Unused mobile data costs brits £3 billion a year
People in the UK are £260 million out of pocket every month due to unused mobile phone data, according to a report.
November 24, 2022
People in the UK are £260 million out of pocket every month due to unused mobile phone data, according to a report.
The report is from Sky Mobile, and it is calling this the ‘data consumption gap’ – the difference between what you pay out each month for mobile data and what you actually use. It reckons on average people loose 94GB of the data paid for each year, which it has equated to a financial loss of £84 a year per person, and it has further tallied this up to a £3 billion nationwide figure.
Sky Mobile asserts that this overpayment is down to other operators not enabling customers to keep their unused data – which seems to mean monthly data doesn’t automatically get rolled over every month – and also ‘a lack of transparency around how much data customers require to suit their needs.’
The firm serves up some more stats to prove its point – UK customers have on average 44% of their data left over at the end of every month, 39% say they pay for more data just in case they run out, 46% don’t understand how much usage 1GB equates to, and 52% say they want to spend less on their mobile contract amid rising cost of living.
“At a time where we are all trying to alleviate financial pressures, it’s more important than ever to ensure your mobile contract provides good value,” said Paul Sweeney, Managing Director, Sky Mobile. “We should all be checking our contracts to ensure our mobile provider is giving us the flexibility to evolve as our needs do. Our focus from the beginning has been about creating value and fairness for our customers and this is what we continue to do day in, day out for our three million customers.”
Sky is using the data to springboard into a pitch for what it would argue are more flexible deals on its own service – but it does raise an interesting question about the nature of data tariffs. An alternative to a monthly allowance of data which refreshes each month would be a system in which data rolls over every month – which would mean customers who aren’t using all their allowance then have more in the pot the next month.
Since they weren’t using the monthly cap in the first place this would presumably keep growing and growing until they are sitting on a huge stockpile, whilst paying out the same amount of money each month for their contract. So it’s not obvious what that would solve, other than having the data stockpiled if there was ever a need to one day download a 8000GB app on the go.

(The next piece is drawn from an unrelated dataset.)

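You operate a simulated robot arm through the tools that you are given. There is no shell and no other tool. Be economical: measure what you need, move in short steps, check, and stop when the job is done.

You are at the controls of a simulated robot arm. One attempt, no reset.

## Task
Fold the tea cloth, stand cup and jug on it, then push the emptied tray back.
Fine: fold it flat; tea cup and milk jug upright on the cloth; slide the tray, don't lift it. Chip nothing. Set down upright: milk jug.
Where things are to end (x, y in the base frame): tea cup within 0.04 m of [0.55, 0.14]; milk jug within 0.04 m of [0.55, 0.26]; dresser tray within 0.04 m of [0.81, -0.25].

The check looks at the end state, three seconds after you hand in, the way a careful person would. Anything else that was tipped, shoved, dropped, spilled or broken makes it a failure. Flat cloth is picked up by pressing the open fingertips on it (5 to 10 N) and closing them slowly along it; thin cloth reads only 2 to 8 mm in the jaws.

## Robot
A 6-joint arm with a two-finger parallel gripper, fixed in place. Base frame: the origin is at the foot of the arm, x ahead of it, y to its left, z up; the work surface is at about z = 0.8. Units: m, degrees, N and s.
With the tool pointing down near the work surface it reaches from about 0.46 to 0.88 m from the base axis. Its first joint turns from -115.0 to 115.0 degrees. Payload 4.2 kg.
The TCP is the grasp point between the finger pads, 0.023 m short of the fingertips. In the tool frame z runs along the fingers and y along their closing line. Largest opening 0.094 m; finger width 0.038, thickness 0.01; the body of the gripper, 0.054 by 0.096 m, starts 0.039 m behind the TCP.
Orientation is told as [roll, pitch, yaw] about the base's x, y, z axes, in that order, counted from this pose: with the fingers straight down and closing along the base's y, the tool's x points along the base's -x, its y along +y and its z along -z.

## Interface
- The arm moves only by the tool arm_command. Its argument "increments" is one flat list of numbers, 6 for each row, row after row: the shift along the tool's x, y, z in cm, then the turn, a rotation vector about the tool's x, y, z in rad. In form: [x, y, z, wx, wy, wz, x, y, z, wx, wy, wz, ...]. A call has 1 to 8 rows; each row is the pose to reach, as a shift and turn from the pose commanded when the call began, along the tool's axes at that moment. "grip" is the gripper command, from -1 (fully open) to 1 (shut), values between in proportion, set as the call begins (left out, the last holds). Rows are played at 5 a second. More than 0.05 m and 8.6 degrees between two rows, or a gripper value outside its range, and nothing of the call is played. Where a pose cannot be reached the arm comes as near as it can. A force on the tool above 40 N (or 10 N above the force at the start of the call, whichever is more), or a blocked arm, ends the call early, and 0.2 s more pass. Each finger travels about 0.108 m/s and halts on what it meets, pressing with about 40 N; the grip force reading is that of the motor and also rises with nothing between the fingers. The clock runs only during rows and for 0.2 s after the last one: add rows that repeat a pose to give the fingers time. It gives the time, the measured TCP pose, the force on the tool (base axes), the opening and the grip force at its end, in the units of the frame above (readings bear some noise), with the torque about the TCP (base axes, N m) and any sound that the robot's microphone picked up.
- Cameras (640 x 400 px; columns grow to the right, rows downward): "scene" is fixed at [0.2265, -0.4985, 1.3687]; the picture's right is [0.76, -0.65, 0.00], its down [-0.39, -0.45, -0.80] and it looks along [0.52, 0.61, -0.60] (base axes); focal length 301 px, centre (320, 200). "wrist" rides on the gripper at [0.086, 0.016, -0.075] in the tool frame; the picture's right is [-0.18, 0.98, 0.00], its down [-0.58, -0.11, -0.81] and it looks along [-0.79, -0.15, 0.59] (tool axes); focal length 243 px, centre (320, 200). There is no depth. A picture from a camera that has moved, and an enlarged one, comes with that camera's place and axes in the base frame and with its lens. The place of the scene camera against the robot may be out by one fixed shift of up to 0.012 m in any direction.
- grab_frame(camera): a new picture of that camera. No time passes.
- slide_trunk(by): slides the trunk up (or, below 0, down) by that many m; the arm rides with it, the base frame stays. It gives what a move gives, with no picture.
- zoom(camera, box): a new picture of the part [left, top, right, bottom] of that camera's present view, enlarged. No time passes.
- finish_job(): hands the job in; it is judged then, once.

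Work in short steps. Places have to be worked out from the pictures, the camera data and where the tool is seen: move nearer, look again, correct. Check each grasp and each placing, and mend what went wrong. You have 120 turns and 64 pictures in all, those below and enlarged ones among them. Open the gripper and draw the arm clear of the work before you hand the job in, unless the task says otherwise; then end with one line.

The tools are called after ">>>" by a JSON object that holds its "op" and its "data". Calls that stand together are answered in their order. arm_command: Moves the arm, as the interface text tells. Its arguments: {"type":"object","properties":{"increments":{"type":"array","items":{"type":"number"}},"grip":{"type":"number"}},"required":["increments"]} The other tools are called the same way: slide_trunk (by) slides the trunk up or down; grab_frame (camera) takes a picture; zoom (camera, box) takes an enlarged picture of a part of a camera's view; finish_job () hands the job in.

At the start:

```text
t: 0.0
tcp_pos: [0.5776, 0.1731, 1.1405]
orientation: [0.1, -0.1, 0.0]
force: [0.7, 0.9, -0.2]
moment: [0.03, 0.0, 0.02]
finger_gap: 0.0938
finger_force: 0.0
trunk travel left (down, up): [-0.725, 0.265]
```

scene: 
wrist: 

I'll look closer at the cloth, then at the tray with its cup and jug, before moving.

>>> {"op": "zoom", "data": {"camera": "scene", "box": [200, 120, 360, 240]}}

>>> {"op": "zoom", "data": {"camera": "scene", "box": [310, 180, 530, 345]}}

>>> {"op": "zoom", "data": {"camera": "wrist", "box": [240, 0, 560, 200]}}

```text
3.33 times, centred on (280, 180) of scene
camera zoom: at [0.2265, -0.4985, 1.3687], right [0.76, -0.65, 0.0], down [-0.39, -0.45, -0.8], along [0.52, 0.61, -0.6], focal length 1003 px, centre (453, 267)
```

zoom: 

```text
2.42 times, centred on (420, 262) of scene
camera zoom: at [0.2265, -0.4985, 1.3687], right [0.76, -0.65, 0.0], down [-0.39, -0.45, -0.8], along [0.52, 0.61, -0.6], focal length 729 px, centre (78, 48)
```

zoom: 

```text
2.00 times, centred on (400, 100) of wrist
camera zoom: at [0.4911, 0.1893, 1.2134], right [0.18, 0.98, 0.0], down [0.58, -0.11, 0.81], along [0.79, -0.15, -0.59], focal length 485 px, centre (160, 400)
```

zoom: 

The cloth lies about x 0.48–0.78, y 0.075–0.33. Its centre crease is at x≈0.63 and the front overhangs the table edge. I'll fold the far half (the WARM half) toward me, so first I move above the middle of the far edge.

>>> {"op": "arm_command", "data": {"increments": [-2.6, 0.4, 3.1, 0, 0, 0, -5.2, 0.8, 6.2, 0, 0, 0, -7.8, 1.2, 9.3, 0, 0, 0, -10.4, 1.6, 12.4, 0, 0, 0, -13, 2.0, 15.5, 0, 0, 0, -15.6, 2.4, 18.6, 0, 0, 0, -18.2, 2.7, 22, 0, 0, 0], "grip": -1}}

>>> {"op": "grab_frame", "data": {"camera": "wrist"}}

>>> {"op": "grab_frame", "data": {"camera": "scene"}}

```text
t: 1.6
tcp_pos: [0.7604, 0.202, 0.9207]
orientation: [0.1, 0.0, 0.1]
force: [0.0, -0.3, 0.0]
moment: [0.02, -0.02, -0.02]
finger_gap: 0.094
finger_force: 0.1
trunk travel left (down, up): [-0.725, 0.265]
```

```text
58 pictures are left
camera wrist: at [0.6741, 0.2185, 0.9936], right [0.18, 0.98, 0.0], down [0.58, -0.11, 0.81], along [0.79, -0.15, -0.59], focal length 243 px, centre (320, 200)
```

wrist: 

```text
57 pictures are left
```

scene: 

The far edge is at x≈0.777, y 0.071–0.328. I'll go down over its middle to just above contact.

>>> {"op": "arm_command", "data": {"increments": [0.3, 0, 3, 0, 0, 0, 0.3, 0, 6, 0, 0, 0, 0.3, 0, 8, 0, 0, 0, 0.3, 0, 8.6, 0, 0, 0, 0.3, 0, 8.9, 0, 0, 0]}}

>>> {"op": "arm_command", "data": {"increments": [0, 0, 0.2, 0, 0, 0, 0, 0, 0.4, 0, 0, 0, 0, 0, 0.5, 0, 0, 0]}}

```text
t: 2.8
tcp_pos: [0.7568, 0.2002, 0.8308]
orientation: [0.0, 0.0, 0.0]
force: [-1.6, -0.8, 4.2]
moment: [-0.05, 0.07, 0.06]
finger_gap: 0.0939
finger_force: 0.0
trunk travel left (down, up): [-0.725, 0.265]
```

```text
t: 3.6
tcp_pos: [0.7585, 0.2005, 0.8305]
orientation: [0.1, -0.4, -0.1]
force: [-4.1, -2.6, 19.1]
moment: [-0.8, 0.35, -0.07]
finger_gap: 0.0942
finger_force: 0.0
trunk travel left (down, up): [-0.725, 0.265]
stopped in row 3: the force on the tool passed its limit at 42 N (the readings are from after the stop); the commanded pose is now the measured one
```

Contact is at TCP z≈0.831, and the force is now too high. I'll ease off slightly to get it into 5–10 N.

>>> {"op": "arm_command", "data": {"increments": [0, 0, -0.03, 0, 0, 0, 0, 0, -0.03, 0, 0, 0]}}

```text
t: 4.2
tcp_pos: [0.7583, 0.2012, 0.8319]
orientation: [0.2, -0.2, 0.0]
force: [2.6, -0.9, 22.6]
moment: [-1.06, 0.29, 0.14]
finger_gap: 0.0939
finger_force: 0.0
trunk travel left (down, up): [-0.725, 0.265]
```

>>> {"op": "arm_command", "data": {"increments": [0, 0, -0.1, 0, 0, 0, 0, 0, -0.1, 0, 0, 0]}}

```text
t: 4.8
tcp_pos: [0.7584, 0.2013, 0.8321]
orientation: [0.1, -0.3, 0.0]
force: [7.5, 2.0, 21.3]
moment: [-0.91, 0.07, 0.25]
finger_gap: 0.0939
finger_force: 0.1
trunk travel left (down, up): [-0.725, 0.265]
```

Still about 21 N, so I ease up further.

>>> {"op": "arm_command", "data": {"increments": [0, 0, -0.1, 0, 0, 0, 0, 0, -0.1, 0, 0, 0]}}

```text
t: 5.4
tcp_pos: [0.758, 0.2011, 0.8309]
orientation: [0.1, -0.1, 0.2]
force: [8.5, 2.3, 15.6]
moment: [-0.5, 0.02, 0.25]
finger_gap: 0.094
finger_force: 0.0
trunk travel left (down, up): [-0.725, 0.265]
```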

Another option would be some form of metered deal where you only pay for what you use – whether that’s 70p or £400. But this simply isn’t the direction the industry went in when it was working out how to sell mobile internet connectivity, and it would obviously come with it’s own problems.
The simpler way to solve the ‘data consumption gap’ would seem to be change to a contract with less data included if you are consistently not using it all – but regardless it’s interesting to wax on the way in which tariffs operate from time to time, especially since many will rely on wifi networks far more than mobile data anyway in the post pandemic world.